トランプ氏の指さしと劇場型パフォーマンス、高圧的で一方的、批判、非難のオンパレードは、一新され、アグレッシプさよりも知的で落ち着いたイメージとなっています。

 今日(こんにち)のインターネット社会は、結果的にその信念や思想でつながる人々の広がりを強力にサポートしています。そして、レコメンド機能、「こちらの商品はいかがですか?」のようなサイトのおすすめの表示。
 異なる意見や他の見解を持つ人々の存在を、自分の世界から簡単に排除できてしまうのです。自分と同じ意見を持ち、同じ世界を見ている人たちだけでつながることが実に容易に可能になっているのです。
 自分が信奉(しんぽう)する生き方や考え方が何の修正も受けることなく、何の練磨も経ることなく、強固な信念になってしまう。
 多種多様な人々と異なる意見や主張が混在しながら全体が1つであろうとする「社会」は分断され、そして、信頼するに値しない考え方や主張が淘汰されてゆく仕組みを失ってしまったかのようです。

 

著作権フリー

 

 情報をバランスよくとる。いろいろな体験をすること、いろいろなことを聴くこと。様々なジャンルの情報に万遍なく触れる。
 わが家では、一時期、仕事柄、何紙もの購読をし、読み比べをしていたことがあります。
 海外では、テレビと新聞は違う会社だから、それぞれ違うことを言うが、日本では新聞社とテレビ局が同じ会社だということを聞いたことがあります。

 もともとインターネットには真実ではない情報が跋扈(ばっこ)しやすいという問題点が指摘されていました。
 ところが、多くの人々は、メディアに正確な情報を求めるわけではなく、自分が望むものであれば、事実であるかどうかは関係ない。人々の意志決定には必ずしも事実かどうかの検証は必要でないことも明らかになったことが指摘されていました。
 つまり、見たいものを見て、見たくないものには目を閉じてしまう…。見えていても見ず、見えなくても見てしまうことだということです。
 事実や真実であることの重要性が大きく後退してしまう。それが「ポスト真実」の意味するところでした。

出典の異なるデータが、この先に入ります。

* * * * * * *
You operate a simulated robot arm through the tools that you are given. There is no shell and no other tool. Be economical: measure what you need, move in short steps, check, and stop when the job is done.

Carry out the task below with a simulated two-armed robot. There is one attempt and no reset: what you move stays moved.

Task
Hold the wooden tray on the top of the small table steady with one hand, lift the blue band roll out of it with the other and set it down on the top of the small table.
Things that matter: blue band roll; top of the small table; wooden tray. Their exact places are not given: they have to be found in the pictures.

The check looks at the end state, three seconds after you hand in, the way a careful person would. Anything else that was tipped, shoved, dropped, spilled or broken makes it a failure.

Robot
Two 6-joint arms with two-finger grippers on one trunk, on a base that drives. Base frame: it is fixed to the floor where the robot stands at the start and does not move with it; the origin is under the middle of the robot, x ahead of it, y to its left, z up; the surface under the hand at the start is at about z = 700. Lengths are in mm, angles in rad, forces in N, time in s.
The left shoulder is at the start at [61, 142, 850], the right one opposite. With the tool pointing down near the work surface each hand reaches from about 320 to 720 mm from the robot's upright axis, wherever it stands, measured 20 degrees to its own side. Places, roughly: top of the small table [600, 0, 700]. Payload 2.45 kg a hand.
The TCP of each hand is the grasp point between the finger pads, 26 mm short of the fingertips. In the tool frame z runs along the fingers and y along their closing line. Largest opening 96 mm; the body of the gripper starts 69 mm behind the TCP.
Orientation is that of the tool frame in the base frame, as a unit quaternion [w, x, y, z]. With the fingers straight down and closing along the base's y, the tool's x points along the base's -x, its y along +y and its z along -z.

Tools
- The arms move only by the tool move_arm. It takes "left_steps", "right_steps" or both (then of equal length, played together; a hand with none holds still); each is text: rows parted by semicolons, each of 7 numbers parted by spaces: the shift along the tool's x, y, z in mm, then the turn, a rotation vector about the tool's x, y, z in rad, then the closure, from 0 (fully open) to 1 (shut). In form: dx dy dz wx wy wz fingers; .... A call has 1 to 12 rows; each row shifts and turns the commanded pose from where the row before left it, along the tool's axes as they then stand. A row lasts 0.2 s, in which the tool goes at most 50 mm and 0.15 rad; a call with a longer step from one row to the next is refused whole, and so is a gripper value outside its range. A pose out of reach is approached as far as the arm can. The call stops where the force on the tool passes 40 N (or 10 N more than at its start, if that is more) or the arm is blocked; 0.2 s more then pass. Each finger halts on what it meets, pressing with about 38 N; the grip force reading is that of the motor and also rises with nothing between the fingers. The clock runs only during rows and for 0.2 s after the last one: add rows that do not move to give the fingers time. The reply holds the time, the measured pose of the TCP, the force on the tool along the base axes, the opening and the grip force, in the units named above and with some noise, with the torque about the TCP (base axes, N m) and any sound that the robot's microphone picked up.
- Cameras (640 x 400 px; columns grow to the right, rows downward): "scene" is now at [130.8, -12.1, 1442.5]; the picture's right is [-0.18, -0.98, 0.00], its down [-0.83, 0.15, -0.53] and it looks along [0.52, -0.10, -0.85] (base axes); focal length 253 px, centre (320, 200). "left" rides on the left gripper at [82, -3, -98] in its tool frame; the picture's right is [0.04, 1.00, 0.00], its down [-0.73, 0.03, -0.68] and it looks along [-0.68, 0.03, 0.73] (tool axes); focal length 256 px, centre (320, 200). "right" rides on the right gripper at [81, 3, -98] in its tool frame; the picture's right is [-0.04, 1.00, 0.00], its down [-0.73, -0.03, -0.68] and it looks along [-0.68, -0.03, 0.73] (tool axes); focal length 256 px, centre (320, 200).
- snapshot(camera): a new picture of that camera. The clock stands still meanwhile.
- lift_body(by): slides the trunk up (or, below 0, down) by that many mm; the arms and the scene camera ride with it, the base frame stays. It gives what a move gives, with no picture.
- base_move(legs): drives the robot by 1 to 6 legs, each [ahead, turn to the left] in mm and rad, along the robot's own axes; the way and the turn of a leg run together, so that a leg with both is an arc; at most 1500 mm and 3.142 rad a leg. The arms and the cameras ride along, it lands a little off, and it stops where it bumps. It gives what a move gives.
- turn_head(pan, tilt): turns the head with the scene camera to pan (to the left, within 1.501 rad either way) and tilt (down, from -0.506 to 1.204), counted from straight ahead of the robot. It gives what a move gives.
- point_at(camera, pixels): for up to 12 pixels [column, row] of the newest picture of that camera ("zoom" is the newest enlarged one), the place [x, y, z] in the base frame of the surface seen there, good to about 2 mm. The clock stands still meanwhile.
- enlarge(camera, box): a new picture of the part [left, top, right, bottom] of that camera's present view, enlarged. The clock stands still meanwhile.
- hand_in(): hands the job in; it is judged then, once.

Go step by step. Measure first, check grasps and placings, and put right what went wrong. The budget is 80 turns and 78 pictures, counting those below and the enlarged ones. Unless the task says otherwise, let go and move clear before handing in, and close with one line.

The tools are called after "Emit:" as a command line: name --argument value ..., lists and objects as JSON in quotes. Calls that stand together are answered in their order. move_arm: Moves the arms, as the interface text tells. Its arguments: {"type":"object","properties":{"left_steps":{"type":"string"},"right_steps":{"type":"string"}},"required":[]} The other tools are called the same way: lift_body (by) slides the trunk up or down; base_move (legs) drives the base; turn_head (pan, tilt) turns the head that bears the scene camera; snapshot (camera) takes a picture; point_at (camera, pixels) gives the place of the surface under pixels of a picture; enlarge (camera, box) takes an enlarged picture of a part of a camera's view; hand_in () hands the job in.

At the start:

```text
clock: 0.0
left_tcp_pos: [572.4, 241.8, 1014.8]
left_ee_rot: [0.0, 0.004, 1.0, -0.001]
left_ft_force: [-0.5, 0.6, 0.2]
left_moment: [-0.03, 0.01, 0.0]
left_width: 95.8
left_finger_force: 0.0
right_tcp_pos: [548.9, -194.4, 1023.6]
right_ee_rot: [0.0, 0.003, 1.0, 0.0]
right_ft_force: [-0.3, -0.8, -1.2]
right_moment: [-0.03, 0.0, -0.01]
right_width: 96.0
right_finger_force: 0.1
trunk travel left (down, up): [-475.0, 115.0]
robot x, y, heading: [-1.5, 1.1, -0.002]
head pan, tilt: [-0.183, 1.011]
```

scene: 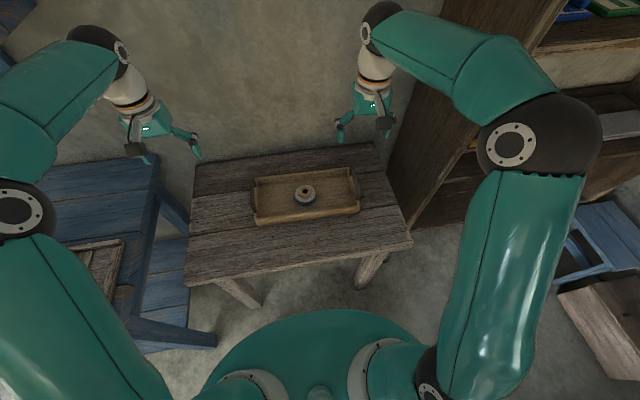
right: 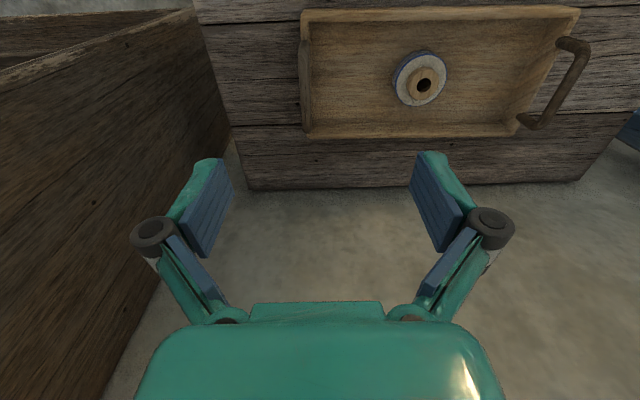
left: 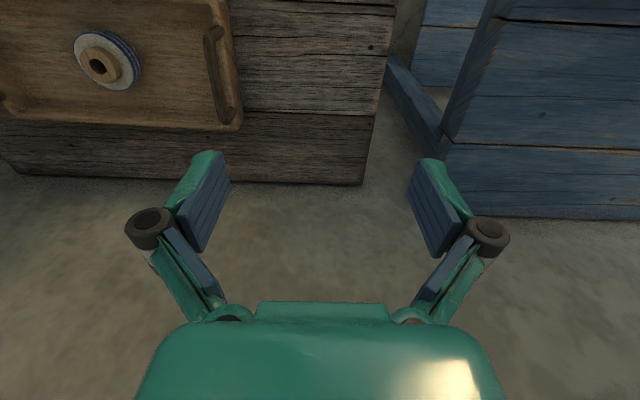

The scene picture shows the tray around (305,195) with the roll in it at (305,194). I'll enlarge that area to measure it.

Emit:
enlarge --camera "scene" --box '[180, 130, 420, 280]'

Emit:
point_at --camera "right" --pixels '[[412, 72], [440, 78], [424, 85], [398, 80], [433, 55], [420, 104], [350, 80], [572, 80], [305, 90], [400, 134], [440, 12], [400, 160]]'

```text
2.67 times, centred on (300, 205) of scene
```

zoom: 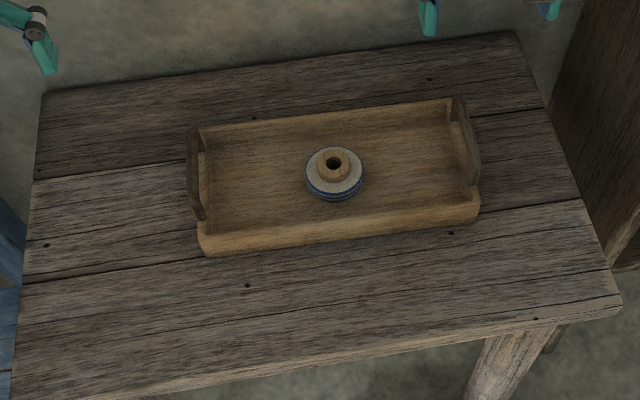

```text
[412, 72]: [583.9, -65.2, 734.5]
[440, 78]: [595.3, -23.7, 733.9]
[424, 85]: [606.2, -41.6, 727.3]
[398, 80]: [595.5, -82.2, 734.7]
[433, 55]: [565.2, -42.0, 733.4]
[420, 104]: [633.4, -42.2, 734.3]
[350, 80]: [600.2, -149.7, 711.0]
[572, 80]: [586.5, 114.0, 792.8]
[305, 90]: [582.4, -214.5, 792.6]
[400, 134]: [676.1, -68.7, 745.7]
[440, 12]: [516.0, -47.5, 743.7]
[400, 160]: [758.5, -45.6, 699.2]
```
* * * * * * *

 だが、新型コロナウィルス感染拡大に、エセ専門家、製薬会社から報酬=製薬マネーを受けとっている評論家、コメンターに厳しい目が向けられています。医師でも、専門が違うとうかつなことは言えない。
 きちんとした感染症科の医師の意見が聞きたい、感染を防ぐための有効打、治療や薬の正確な情報を知りたいという人が増えています。

 かつて、今も宗教がドクマ(独断的な説)となって、過激な行動を生み出したり、憎しみや怒りを増幅し、争いを誘発してしまったりすることもあります。
 信仰に対して、慎重に接しなければならない。
 その信仰によって、私たちはいったいどこに向かうのか。私たちは本当の意味で自由に近づくのか。それを見極めなければなりません。
許しと愛、心の穏やかさ、忍耐、寛容さを失い、独断と偏見に深く染まってしまうなら、そのような信仰は危険なものでしかありません。
 しかし、信念をもたらすのは、宗教の専売特許ではない。
「お金以上に大切なものはない」
「医者にならなければ意味はない」
「東大に入れば人生安泰」
「SNSで『いいね』をたくさんもらうことが幸せ」
という信念もあります。
宗教とは無縁な人たちの中に、信仰以上に行動に大きな影響を与える、人生を大きく左右する強固な信念、思想、価値観が存在していることもあります。

 


著作権フリー

 

 そして、個人の行動、生き方のみならず、世界にも光と闇を際立たせる、影響を与える価値観、信念もあります。